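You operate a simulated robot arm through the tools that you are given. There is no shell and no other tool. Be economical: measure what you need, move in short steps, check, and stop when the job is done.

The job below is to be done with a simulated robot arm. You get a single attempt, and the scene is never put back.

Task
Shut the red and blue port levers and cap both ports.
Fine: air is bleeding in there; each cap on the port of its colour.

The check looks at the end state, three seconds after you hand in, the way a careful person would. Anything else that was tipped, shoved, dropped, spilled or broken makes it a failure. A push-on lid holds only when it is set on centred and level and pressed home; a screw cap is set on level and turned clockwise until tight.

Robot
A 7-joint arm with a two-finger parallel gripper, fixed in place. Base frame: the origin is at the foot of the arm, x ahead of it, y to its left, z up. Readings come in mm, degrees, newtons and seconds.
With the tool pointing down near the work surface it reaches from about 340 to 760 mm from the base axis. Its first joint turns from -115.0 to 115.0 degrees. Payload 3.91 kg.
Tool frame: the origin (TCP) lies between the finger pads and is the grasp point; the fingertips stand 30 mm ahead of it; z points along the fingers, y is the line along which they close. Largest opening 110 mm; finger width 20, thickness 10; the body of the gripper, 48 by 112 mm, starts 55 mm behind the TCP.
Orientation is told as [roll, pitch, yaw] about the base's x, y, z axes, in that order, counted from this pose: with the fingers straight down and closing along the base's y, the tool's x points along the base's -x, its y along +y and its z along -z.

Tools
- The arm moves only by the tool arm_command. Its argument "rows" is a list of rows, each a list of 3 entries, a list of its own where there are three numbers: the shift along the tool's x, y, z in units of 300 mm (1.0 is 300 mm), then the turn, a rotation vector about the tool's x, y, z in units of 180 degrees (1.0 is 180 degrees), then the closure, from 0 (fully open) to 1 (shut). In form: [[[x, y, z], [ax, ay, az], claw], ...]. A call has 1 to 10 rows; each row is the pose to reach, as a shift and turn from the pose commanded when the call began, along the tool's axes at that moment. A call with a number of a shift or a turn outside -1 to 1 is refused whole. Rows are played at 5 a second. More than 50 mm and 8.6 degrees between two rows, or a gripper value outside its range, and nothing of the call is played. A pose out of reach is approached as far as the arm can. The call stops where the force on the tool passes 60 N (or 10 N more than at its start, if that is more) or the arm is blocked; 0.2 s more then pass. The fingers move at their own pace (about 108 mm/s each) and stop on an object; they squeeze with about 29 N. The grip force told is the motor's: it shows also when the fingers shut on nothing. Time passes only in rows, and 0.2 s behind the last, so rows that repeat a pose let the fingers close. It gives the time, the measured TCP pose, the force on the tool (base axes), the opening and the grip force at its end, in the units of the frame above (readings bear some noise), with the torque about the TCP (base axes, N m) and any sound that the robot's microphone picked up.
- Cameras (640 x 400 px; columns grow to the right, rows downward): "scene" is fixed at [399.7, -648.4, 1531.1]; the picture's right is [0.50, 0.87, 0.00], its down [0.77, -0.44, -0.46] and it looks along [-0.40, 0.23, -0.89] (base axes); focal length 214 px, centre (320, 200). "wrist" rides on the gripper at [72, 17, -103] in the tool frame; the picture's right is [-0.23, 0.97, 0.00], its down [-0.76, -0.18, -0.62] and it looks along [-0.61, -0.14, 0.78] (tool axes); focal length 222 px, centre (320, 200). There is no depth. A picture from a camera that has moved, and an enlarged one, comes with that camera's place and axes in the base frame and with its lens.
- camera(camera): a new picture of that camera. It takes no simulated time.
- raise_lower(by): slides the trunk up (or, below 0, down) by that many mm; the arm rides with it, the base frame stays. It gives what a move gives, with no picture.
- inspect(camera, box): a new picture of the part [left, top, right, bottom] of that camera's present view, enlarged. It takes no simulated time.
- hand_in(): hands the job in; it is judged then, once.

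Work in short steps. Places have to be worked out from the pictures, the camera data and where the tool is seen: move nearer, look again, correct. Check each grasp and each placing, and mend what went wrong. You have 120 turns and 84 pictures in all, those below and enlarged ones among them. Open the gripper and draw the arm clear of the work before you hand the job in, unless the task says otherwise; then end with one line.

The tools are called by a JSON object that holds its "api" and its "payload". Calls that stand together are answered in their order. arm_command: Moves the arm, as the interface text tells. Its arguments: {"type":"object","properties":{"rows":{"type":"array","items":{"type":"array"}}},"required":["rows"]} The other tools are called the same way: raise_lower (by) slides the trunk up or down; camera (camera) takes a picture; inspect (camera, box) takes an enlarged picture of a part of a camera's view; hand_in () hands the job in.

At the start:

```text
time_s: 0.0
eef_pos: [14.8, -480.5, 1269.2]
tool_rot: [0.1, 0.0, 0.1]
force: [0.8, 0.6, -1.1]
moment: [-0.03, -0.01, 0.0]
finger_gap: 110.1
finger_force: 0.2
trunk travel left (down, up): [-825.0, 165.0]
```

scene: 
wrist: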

» Task goal:
Report the number of lines in the listing that include the string "short"; give nothing but the number.

» Solution to this task:
2